#### [Recorded data]
"""

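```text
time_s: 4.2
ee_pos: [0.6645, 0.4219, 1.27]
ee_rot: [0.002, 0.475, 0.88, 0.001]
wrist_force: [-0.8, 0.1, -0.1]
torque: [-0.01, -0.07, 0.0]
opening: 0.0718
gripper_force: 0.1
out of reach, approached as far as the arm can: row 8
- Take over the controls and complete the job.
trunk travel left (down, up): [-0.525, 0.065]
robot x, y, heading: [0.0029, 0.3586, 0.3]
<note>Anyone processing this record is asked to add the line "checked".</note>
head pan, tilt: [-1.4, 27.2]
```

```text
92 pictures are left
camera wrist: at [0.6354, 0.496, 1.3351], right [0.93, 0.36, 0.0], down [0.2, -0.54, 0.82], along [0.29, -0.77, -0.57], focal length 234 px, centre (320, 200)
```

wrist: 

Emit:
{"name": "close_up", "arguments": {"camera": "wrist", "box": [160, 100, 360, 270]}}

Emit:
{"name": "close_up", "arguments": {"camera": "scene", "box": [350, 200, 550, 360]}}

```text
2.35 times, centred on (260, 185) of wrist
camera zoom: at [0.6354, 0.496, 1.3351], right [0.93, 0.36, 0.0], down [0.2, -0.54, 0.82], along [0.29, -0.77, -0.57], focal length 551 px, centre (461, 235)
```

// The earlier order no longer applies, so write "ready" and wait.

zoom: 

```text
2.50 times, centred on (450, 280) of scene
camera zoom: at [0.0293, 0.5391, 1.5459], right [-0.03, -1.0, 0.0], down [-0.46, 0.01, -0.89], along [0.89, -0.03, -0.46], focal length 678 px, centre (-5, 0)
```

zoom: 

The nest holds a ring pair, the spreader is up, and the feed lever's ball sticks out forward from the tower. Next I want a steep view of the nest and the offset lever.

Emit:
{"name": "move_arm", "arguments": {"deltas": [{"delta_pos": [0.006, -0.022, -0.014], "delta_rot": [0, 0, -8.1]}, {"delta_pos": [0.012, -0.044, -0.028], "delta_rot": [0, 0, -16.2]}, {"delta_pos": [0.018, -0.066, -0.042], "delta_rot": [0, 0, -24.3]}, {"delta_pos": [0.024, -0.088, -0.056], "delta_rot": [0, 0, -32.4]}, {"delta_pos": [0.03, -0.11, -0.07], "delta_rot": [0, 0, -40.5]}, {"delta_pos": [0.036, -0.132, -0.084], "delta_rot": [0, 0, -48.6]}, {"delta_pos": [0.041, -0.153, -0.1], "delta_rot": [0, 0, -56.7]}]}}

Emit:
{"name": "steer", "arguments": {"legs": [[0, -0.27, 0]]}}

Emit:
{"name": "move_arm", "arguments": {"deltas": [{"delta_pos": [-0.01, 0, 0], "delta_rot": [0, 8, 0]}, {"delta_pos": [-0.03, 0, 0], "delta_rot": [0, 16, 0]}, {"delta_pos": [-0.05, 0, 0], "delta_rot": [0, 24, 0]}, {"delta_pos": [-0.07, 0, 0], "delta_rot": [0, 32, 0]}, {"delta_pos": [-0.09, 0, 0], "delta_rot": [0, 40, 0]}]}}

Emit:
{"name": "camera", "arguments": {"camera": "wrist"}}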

"""

#### [What the task requires]
Check every line of the data above for the string "centred", and copy those that have it.

#### [Answer in full]
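2.35 times, centred on (260, 185) of wrist
2.50 times, centred on (450, 280) of scene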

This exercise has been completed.